On this page, we review the annual tasks (except fertilizing) for maintaining the soil and vineyard floor:

  • Cover Crops are plants, primarily grasses, and legumes, that cover the vineyard floor

  • Ripping & Tilling is about removing weeds from the vineyard floor and aerating the soil

  • Mowing is about keeping the cover crop dense and short to notice rodent activity

  • Weeding is about removing vegetation that competes for nutrition and sunlight

Cover Crop

During winter, we grow a cover crop on the vineyard floor, mostly perennial clover. This prevents erosion during the winter rains and replenishes the soil with nutrients (primarily nitrogen). The selection of cover crops and the practices to manage them are complicated, and I don’t yet understand them adequately. The resources section refers to a good book on the subject: “Cover Cropping in Vineyards.” We introduced cover crops around 2005 when we decided to stop spraying the vineyard floor with herbicides to control weeds (not a healthy practice).

Tilling & Ripping

Every two to three years in early April, we till in the cover crop and weeds under each row of vines with a rotary tiller that moves around the vine trunks and trellis posts (Weedbadger Model 4000-SST attached to a John Deere 3720 ). Before 2004, we used pre-emergents and weedkillers (Roundup) to prevent the growth of cover-crop under the wines. While this was efficient in labor, we realized it was harmful to the vines and vegetation around, so we switched to mechanical tilling.

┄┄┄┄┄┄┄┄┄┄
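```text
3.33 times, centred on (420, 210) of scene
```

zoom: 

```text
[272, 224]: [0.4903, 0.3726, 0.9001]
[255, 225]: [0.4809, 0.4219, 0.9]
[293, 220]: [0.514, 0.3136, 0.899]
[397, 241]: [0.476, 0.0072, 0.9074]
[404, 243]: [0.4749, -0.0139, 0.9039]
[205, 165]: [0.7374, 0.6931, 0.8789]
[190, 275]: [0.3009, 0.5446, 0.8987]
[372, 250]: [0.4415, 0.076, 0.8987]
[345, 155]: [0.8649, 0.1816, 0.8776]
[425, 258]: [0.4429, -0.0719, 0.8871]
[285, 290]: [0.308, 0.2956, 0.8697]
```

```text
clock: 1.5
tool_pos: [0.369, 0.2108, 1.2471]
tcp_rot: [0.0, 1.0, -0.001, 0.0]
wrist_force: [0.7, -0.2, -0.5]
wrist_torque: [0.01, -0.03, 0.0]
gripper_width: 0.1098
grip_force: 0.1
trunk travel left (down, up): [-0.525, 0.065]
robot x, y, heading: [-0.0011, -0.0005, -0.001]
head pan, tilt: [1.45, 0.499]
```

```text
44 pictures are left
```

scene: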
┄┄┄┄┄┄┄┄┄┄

In May, we re-till under the vines with a small hand-held tiller, or we use a weed-whacker to remove the remaining grasses and regrowth (we use a Stihl MM55C tiller or a Dewalt DCST970 weed whacker). Tilling helps to contain the gopher pest as it destroys their tunnels, but it also eliminates the roots of the perennial clover.

We rip the ground between the vines every 5-10 years to reduce compaction from the tractor, to aerate the soil, which helps to keep it healthy and to destroy gopher burrows. We can only rip in late spring when the ground is still moist – in summer, the soil is too hard to get the ripper to a depth of 2 feet; in winter, the soil is too soft for the heavy tractor.


Mowing

Moving & detail tilling.jpg

From January through April, we mow the cover crop every 1-2 weeks between the vine rows to promote growth and detect gopher mounds (we use a John Deere X749). There are two benefits of regular mowing: a) the cover crop grows more densely and b) we can quickly identify the new gopher mounds (see Wild Life Control)

Weeding

Weeding in upper vineyard.JPG

We remove weeds under the vines. In the lower field, we do that by mechanical tilling or weed-whacking, as described above. In the upper field, we weed by hand because of the terracing. A dense cover of clover helps to suppress weeds. The picture shows the upper vineyard after the rows have been tilled between the vines and the weeds have been removed under the vines (only the cover crop, clover remains).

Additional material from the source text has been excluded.